La tarde anterior no llueve y hasta casi el final de la noche la lluvia de forma tímida no hace acto de presencia. Nos tememos que no pare como hace unos días le ocurrió a una amiga que va diez días por delante y los caminos estaban impracticables. Pero la lluvia cesa y a las 5:30 estamos levantados. El objetivo es llegar a Ndendé en Gabón, pero es mucha etapa y el tiempo y los caminos marcarán el devenir de la etapa.

Cuando salimos la dueña viene adormecida, ha cobrado y piensa que nos vamos sin pagar, pero le hemos dejado el dinero en la mesilla. Dejamos el pueblo atrás y los caminos están bastante secos, buena señal. El cielo está encapotado y cae una llovizna muy suave, que no moja casi, pero caen gotas del casco y el móvil lo guardo porque se tapa la cámara. Los caminos están en buen estado y dejan rodar a casi quince por hora. El camino hasta la frontera tiene pueblecitos desperdigados, en todos los niños salen corriendo y pidiendo balones. Estamos seguros de que algún blanquito con espíritu de Papá Noel, se dedicó a regalar balones y ahora los niños e incluso algunos adultos casi no dicen hola, “balón, balón”. Nos alejamos y seguimos escuchando la palabra a lo lejos. A uno le digo, pero que viajo en bici, de donde quieres que saque ahora balones y se echa a reír consciente de que no podemos.

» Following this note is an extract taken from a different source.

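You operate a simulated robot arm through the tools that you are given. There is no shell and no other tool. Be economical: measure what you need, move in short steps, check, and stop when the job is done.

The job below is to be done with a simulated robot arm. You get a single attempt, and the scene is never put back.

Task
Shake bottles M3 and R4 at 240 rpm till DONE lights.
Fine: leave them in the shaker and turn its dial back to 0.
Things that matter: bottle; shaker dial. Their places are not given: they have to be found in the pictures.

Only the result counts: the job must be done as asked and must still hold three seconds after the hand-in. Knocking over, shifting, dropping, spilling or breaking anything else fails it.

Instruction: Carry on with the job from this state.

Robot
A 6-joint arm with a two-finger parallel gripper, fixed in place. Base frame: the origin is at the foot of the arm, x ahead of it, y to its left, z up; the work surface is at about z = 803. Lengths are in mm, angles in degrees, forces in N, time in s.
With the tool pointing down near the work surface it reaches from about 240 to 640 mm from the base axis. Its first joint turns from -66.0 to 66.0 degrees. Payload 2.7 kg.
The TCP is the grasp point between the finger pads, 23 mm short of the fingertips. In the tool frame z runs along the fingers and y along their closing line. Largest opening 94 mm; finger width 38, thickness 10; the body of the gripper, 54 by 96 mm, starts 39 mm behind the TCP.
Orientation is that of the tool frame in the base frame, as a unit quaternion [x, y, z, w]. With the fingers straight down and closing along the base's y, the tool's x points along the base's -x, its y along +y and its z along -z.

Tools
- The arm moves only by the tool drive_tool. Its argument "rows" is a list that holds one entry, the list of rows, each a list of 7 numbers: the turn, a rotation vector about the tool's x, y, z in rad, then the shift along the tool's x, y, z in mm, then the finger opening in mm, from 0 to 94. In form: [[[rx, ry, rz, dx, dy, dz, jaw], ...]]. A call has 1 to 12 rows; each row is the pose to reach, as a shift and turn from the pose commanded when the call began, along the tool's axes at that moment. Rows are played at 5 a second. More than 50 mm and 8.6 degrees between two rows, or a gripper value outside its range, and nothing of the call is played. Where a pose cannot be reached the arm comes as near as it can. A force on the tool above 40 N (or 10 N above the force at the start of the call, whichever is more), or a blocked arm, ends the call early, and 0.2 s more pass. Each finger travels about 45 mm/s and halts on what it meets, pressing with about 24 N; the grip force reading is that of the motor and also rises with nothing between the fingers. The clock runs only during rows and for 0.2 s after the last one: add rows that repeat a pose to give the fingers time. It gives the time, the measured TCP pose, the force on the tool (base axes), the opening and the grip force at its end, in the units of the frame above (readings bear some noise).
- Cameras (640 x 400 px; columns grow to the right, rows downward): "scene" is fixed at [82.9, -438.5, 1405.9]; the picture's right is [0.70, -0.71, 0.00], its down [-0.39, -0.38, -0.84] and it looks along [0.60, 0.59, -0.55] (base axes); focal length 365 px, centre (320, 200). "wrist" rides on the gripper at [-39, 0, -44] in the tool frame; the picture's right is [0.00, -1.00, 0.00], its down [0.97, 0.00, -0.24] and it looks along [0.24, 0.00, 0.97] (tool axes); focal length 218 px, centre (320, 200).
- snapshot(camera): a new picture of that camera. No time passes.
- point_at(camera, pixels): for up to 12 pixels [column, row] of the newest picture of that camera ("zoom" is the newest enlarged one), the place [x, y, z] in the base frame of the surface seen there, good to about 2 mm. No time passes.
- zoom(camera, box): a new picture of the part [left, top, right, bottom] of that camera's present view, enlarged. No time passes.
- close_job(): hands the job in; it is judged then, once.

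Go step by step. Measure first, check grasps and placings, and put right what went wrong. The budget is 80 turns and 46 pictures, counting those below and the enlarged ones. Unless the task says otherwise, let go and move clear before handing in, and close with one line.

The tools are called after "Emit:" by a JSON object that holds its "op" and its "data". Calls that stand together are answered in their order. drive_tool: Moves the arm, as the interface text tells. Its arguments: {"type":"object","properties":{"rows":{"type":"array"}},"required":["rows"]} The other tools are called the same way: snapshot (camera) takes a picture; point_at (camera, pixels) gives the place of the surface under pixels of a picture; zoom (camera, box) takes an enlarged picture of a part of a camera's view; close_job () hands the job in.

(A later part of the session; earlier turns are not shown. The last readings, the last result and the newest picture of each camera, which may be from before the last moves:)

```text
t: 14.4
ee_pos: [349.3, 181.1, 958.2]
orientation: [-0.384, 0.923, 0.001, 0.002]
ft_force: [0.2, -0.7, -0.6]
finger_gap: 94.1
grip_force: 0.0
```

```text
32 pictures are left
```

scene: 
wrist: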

Una semana antes de iniciar los caminos de tierra hacia Gabón, una alemana pasa por ahí con días de lluvias y un infierno de empujar y tratar de sacar una bici enganchada en el barro. La suerte ha puesto sol durante el tiempo suficiente para que los caminos hayan dejado algún parche de agua, pero nada para lo que esperamos, con lo que disfrutamos del paisaje y sus gentes. El verde a veces roza el extremo, parece una edición ultra saturada de la realidad, pero no, es así. Hace poco más de un mes veíamos llanuras desérticas y ahora el verde se extiende hasta el infinito.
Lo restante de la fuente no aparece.